Das Misstrauen in unserem Land den Impfstoffen gegenüber führt er auch auf die chaotischen Maßnahmen der Regierung während der Pandemie zurück. Die Bulgaren fassen im Prinzip nur schwer Vertrauen, insbesondere wenn es um ihre Gesundheit geht, meint Prof. Dimitrow. Und wenn man sich in einer Situation befindet, in der man Informationen braucht, diese aber nicht erhält, kann man keine fundierte Entscheidung treffen. In dieser Hinsicht ist die Rolle der Medien enorm, sollte aber nicht überschätzt werden, sagte Prof. Dimitroww. Seiner Meinung nach herrscht großes Misstrauen gegenüber den offiziellen Informationsquellen. Deshalb richten sich die Menschen in unserem Land sehr oft an informelle Informationskanäle, die vor Fake News, Verschwörungstheorien über „Chipping“ etc. regelrecht strotzen.

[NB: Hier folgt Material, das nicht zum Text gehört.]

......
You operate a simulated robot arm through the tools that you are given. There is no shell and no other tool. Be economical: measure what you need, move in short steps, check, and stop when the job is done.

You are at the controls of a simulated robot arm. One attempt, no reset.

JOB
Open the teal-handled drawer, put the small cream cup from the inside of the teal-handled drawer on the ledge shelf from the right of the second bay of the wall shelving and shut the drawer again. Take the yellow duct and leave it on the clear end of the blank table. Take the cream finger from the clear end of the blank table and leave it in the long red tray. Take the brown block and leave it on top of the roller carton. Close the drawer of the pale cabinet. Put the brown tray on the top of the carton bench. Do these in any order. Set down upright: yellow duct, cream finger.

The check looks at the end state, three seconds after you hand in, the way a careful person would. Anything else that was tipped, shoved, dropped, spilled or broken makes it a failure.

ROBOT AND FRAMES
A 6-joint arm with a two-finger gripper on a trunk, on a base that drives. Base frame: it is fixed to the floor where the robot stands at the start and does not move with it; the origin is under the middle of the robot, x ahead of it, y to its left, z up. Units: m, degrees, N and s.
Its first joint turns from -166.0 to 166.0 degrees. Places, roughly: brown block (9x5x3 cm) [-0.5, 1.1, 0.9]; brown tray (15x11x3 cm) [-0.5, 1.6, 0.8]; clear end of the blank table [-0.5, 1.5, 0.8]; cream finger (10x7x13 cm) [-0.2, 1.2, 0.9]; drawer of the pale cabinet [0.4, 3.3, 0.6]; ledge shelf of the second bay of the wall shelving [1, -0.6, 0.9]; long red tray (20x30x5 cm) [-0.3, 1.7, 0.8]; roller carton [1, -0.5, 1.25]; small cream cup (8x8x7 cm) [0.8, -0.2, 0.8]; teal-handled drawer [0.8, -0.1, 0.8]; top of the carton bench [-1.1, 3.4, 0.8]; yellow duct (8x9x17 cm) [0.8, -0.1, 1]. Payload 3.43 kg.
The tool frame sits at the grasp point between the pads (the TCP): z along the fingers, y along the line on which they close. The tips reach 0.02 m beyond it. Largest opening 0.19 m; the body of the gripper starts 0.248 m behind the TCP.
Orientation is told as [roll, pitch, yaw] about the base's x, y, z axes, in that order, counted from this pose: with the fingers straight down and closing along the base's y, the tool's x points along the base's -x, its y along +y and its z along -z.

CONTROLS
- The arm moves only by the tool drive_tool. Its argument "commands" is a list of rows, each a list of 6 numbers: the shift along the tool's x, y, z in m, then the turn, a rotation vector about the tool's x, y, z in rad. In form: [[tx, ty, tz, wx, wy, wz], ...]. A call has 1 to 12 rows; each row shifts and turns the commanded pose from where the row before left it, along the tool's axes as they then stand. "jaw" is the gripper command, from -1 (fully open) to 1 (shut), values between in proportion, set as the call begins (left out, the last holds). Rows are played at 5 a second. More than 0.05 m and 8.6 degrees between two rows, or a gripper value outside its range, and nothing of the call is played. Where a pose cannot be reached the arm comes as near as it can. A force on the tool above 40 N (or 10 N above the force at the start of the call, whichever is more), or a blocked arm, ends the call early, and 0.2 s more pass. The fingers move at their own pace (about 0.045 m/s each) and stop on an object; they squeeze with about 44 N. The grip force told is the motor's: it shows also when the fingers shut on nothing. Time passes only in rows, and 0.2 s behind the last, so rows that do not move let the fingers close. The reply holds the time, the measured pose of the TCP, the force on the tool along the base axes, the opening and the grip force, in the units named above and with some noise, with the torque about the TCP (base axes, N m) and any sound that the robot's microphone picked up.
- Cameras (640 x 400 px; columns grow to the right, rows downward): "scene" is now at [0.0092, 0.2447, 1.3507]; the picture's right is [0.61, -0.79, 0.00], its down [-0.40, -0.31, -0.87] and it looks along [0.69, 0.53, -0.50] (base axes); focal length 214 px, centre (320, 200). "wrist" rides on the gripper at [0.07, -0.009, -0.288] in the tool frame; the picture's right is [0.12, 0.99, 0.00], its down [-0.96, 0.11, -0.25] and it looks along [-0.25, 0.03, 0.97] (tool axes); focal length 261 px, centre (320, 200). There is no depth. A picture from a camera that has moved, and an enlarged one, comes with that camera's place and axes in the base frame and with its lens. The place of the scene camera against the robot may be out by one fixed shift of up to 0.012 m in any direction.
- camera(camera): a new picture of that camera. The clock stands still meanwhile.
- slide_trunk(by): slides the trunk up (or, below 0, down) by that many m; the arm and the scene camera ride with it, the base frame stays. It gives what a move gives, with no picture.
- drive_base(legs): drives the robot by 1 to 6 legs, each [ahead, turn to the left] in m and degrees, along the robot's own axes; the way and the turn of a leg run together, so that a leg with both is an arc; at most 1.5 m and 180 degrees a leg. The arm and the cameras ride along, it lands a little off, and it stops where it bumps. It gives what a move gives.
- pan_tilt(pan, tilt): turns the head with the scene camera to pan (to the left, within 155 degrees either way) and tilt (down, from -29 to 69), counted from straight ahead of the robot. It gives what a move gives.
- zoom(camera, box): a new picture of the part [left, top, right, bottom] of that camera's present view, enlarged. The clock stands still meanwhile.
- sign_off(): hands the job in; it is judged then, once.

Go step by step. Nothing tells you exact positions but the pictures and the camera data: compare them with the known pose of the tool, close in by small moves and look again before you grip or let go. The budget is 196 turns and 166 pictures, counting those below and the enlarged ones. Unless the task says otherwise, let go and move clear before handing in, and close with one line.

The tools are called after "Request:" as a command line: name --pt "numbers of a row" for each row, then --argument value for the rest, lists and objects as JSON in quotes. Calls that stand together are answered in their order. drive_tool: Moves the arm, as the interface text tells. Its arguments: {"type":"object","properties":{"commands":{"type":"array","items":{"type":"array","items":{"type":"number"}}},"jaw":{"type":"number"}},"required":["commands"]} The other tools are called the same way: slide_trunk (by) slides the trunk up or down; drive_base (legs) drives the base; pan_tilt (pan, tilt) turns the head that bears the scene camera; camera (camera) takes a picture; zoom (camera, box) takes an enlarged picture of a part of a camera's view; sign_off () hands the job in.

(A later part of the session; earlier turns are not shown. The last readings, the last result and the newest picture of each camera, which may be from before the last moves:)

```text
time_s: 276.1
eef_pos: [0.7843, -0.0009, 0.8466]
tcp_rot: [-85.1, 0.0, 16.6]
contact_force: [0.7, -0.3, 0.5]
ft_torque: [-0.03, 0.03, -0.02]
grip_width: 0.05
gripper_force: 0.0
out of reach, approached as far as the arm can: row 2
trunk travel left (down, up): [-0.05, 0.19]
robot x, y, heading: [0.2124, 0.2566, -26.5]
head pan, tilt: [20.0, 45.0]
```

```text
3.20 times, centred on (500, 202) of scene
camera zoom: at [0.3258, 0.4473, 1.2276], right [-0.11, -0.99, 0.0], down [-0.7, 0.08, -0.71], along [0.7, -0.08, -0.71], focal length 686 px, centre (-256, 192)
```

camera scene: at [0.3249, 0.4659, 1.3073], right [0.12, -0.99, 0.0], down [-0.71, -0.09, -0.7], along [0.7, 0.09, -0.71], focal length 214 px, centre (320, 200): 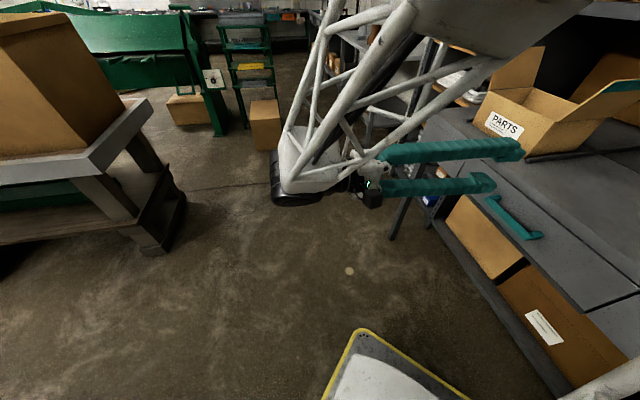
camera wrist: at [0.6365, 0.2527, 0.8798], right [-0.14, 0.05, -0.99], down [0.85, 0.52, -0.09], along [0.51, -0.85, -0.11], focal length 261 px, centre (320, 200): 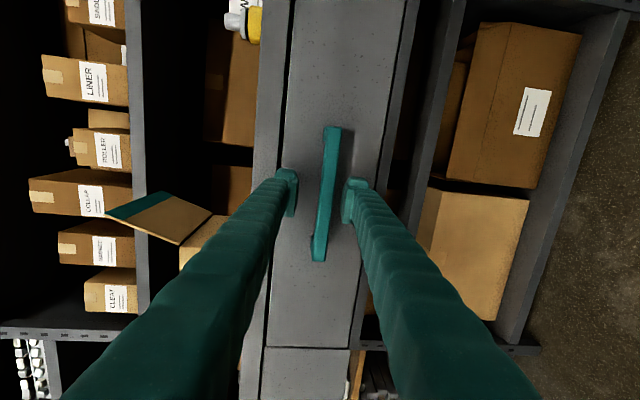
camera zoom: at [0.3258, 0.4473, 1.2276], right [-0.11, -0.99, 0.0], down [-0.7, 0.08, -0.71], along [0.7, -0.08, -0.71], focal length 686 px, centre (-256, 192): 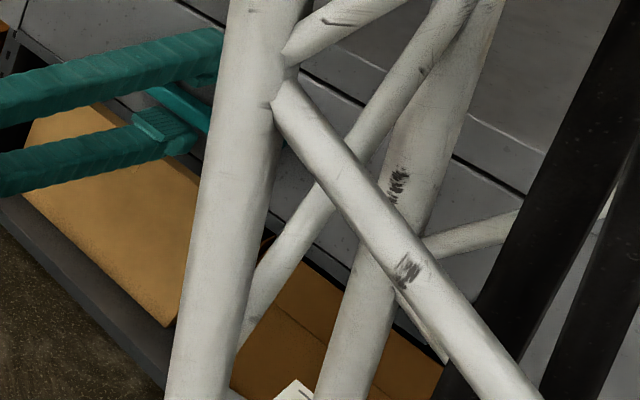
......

„Vor wenigen Tagen hat eine Kampagne für Gesundheitsmediation unter der Roma-Bevölkerung begonnen – ein äußerst sinnvoller Schritt. Ein solcher Ansatz wäre auch für den Rest der Bevölkerung sinnvoll.  Denn oft sind die Menschen, denen wir vertrauen, nicht jene, die im Fernsehen Interviews geben, sondern jene, denen wir täglich begegnen. Ganz zu schweigen davon, dass die meisten Bulgaren dazu neigen, die Verantwortung für die Dinge, die ihnen im Leben passieren, auf andere abzuwälzen. Das ist typisch für uns - wir wollen, dass „jemand anderes“ die Dinge für uns fixt. Die Regierung muss also das Vertrauen eines großen Teils der Bevölkerung gewinnen, indem sie ihre Aufklärungskampagne an jene richtet, die darauf warten, dass jemand anderes die Verantwortung für sie übernimmt, ohne ihm aber zu trauen“, so Prof. Nikolaj Dimitrow abschließend.